Mediterranean Hummus Nachos
“My husband once piled all the Middle Eastern dishes I’d made on top of pita chips. It was delicious and fun, so we’ve kept doing it! I am half Lebanese, so we usually call these Lebanese nachos. Whatever you call them, you can’t help but like them!” —Gina Fensler, Cincinnati, Ohio
Photo: Taste of Home
- 1/2 pound ground lamb or lean ground beef 90% lean
- 1 tablespoon pine nuts
- 1/4 teaspoon salt
- 1/8 teaspoon pepper
- 6 tablespoons plain yogurt divided
- 1 package baked pita chips 7.33 ounces
- 1 cup prepared tabbouleh
- 1/2 cup hummus
- 1 large tomato chopped
- 1/4 cup ripe olives sliced
- 1 tablespoon fresh parsley minced
- 1 tablespoon fresh mint minced
- red onion chopped, optional
- In a small skillet, cook lamb over medium heat until no longer pink, breaking into crumbles, 4-6 minutes; drain.

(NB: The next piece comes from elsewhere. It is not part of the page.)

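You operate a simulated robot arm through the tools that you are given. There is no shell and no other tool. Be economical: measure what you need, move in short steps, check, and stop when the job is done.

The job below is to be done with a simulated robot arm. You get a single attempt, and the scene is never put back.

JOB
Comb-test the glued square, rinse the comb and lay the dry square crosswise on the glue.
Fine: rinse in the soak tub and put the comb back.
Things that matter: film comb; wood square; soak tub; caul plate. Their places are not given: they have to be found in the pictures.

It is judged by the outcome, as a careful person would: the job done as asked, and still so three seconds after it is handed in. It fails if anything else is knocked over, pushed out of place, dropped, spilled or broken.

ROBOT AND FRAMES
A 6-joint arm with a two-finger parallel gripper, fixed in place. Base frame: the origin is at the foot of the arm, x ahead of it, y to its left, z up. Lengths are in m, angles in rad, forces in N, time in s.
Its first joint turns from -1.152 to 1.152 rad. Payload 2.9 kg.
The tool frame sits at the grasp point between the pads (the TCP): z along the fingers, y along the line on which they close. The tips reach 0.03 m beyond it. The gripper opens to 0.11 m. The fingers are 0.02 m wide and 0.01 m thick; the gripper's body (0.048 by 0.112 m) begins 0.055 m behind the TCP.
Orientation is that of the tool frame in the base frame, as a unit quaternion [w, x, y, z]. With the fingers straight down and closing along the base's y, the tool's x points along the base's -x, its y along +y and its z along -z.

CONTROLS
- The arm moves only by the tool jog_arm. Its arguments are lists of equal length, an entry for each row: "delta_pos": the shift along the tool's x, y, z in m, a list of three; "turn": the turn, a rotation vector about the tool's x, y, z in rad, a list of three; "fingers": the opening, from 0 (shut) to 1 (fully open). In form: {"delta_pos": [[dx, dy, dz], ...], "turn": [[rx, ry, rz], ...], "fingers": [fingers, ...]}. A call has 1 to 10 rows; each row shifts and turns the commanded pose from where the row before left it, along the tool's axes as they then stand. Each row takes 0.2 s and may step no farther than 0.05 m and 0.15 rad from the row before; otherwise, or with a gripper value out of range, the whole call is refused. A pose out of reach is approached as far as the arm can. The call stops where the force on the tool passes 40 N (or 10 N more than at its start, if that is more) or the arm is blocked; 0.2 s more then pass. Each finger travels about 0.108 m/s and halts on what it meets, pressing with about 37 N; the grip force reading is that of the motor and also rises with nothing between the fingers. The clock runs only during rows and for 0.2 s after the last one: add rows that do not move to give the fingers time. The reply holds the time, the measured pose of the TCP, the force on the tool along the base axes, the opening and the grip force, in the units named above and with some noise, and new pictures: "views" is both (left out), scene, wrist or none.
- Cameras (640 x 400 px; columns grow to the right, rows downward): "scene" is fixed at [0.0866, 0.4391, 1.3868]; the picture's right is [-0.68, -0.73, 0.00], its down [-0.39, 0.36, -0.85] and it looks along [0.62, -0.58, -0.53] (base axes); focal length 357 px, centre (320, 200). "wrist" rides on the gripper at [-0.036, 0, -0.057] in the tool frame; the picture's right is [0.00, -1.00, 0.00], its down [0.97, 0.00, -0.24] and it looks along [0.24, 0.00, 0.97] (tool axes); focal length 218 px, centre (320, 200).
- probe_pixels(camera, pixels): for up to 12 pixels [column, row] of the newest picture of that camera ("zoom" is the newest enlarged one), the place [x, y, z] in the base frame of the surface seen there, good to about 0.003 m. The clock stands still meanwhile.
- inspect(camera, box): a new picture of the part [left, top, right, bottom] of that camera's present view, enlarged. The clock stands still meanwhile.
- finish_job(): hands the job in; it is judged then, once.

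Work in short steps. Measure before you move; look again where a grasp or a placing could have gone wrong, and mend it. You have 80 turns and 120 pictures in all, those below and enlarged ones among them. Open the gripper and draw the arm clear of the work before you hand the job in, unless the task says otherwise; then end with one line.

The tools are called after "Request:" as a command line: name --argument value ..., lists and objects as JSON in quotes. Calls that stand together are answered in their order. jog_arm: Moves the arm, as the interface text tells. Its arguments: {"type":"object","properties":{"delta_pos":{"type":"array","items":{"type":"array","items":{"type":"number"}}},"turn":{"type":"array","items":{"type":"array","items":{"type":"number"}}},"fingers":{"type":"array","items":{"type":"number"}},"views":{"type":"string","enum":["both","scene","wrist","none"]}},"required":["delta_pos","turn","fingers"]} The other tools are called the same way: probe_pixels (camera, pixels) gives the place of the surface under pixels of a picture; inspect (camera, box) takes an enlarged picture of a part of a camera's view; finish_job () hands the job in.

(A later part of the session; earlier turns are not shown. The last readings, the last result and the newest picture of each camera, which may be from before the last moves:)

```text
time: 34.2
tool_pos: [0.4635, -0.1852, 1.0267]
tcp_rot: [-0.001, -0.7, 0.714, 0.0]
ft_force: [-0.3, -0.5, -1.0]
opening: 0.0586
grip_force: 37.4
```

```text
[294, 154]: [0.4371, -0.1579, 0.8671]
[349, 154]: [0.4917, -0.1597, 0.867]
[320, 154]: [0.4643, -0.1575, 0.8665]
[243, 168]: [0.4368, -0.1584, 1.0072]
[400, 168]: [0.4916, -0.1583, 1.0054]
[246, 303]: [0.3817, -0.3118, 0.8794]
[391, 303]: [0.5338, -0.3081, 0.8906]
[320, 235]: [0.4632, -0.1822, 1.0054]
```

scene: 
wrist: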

Stir in pine nuts, salt and pepper; cool slightly. Stir in 2 tablespoons yogurt.
- Arrange pita chips on a serving platter. Layer with lamb mixture, tabbouleh, hummus, tomato, olives, parsley, mint, remaining yogurt and, if desired, onion. Serve immediately.
1 serving: 299 calories, 14g fat (4g saturated fat), 27mg cholesterol, 624mg sodium, 29g carbohydrate (2g sugars, 4g fibre), 13g protein.